-- Begin DATA LINES --
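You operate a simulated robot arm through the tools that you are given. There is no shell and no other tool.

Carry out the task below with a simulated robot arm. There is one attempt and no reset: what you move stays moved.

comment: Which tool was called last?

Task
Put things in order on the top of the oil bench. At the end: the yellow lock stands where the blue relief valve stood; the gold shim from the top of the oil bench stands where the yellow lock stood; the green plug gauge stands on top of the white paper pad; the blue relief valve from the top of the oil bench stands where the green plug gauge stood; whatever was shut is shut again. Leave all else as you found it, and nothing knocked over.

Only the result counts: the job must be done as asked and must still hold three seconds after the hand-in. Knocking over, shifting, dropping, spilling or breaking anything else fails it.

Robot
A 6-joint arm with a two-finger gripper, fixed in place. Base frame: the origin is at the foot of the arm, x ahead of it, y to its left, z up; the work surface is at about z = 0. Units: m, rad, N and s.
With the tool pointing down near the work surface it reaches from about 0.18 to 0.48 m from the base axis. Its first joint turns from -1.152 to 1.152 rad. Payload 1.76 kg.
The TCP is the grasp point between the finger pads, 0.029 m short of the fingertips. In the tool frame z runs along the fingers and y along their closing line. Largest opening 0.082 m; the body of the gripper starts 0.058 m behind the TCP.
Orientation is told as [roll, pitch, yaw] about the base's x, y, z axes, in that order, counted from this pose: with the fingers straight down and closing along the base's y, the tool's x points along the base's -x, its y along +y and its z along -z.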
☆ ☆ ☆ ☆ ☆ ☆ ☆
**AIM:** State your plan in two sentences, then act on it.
-- End DATA LINES --
**AIM:** Above is a listing; report how many of its lines include the word "that", giving the number only.

**OUTPUT FOR THIS EXERCISE:** 2